• Excerpted passage
* * * * *

Re: The IDS, the EDS and the DBMS

From: Laconic2 <laconic2_at_comcast.net>
Date: Sun, 5 Sep 2004 16:53:00 -0400
Message-ID: <4NudnZ9rzdpO4abcRVn-qA_at_comcast.com>


"Marshall Spight" <mspight_at_dnai.com> wrote in message news:inJ_c.245876$8_6.63461_at_attbi_s04...

> Okay, so at first the application guys/EDS people want persistence.
> Now it's circa-1960 for the DBMS crowd. Then they want shared
> access. Now it's 1970. Then they want concurrency and it's 1980.
> Now they want client-server and it's 1990. Then they decide they
> want the metadata after all. Then they discover they need ad-hoc
> queries, and declarative integrity, and by the way, structural
> inheritance is starting to look weak; can't we compose collections
> in some more general way?
>

> Thus Spight's Law is born. Those people need a DBMS; they just
> haven't realized it yet.

I'm not convinced. And I'm one of the "database types" more than one of the "application types".
I was an "application type" from about 1969 to about 1982. I think there is a need for an IDS.

* * * * *

Add the next paragraphs of the excerpted passage.

* * * * *

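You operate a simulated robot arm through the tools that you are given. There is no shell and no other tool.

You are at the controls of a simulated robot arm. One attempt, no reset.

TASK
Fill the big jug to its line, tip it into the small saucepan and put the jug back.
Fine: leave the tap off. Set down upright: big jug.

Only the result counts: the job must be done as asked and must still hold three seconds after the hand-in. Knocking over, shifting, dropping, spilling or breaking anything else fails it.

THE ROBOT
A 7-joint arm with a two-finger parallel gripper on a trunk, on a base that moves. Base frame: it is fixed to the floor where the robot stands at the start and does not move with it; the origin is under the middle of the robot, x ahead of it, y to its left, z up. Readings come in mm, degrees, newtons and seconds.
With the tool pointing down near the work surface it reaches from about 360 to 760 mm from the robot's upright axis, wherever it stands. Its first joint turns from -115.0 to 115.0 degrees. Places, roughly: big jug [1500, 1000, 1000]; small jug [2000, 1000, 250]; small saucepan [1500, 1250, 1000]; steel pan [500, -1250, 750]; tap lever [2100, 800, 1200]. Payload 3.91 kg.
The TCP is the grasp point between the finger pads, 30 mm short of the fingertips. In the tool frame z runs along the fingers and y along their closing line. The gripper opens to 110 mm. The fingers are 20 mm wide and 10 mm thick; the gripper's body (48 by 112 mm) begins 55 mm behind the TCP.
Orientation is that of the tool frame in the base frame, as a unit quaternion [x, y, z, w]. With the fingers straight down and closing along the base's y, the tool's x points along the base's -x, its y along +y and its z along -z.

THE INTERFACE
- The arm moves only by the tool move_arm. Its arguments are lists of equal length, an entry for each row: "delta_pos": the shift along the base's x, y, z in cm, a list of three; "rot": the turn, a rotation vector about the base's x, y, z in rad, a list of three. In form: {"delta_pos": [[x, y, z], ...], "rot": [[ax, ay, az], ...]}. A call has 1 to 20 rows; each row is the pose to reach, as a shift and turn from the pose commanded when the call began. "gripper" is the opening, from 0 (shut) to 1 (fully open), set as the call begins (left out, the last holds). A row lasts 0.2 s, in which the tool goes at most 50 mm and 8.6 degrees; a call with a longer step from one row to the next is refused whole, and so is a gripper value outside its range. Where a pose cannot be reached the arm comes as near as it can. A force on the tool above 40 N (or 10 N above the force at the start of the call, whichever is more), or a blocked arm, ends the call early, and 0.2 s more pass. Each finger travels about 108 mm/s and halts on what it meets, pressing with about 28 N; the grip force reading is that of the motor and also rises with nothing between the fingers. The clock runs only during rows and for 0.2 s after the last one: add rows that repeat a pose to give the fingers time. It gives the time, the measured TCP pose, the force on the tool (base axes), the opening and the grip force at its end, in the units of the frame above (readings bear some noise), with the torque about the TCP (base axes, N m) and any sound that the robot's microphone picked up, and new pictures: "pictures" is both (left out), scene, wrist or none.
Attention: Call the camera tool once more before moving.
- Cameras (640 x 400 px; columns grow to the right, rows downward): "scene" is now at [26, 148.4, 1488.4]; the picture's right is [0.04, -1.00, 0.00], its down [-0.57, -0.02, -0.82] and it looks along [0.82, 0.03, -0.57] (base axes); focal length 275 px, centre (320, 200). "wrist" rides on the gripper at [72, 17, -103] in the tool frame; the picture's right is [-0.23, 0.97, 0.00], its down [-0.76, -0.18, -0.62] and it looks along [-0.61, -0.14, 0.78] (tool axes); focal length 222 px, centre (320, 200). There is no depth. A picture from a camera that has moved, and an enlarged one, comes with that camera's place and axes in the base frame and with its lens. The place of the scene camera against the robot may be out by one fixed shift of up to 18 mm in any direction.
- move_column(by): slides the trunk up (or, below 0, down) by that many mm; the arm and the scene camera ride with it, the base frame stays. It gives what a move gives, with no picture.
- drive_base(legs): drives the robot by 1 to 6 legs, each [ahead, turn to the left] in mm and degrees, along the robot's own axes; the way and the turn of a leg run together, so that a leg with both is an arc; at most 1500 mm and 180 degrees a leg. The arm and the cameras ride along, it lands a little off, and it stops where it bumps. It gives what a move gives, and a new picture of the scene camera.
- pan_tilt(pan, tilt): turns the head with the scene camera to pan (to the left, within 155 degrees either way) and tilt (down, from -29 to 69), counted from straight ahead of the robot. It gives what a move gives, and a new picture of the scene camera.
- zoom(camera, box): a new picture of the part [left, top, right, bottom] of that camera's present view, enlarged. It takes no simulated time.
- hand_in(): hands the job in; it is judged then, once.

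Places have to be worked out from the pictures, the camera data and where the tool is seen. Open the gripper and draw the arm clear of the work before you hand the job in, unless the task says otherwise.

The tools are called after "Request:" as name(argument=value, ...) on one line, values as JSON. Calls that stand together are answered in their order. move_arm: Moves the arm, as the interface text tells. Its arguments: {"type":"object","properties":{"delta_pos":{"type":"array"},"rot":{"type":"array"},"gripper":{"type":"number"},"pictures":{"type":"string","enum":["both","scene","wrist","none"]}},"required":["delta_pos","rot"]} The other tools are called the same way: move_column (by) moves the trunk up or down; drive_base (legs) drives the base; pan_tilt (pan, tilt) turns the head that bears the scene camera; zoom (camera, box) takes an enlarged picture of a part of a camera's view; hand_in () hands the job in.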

* * * * *

• Result of this exercise
But I don't think there is no need for the EDS. It's just born for a shorter lifespan and less mission creep than the IDS.

> When the OO people try to do data management without
> attending to the work done *in the field of data management*
> for the last 40 years, they're being, at best, NIH, and at worst,
> stump-ignorant.

I've run into almost no OO people in what I'm calling "production". In production, it's all about the data.
If a process screws up, then it's about the data it corrupted, or maybe about the results it never produced.
Fixing the the process is up to the developers, but getting back on the air is a matter of survival. So the OO people I've talked to were never very interested in data management. As far as they were concerned, "that's the clients problem, not mine."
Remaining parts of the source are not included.